═════ Information provided
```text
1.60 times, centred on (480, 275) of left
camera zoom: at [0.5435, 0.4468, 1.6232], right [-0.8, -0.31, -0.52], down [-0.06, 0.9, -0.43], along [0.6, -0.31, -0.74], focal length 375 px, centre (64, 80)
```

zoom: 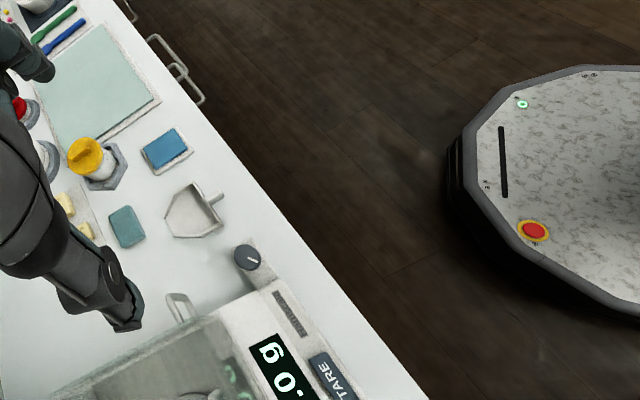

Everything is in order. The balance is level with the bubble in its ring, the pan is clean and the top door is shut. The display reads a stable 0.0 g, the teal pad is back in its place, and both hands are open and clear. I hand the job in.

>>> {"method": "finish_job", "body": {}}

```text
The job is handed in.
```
══════════
Written request:
Reproduce the data above in full, exactly as it is, with the pictures left out.

Answer to the problem:
```text
1.60 times, centred on (480, 275) of left
camera zoom: at [0.5435, 0.4468, 1.6232], right [-0.8, -0.31, -0.52], down [-0.06, 0.9, -0.43], along [0.6, -0.31, -0.74], focal length 375 px, centre (64, 80)
```

zoom: 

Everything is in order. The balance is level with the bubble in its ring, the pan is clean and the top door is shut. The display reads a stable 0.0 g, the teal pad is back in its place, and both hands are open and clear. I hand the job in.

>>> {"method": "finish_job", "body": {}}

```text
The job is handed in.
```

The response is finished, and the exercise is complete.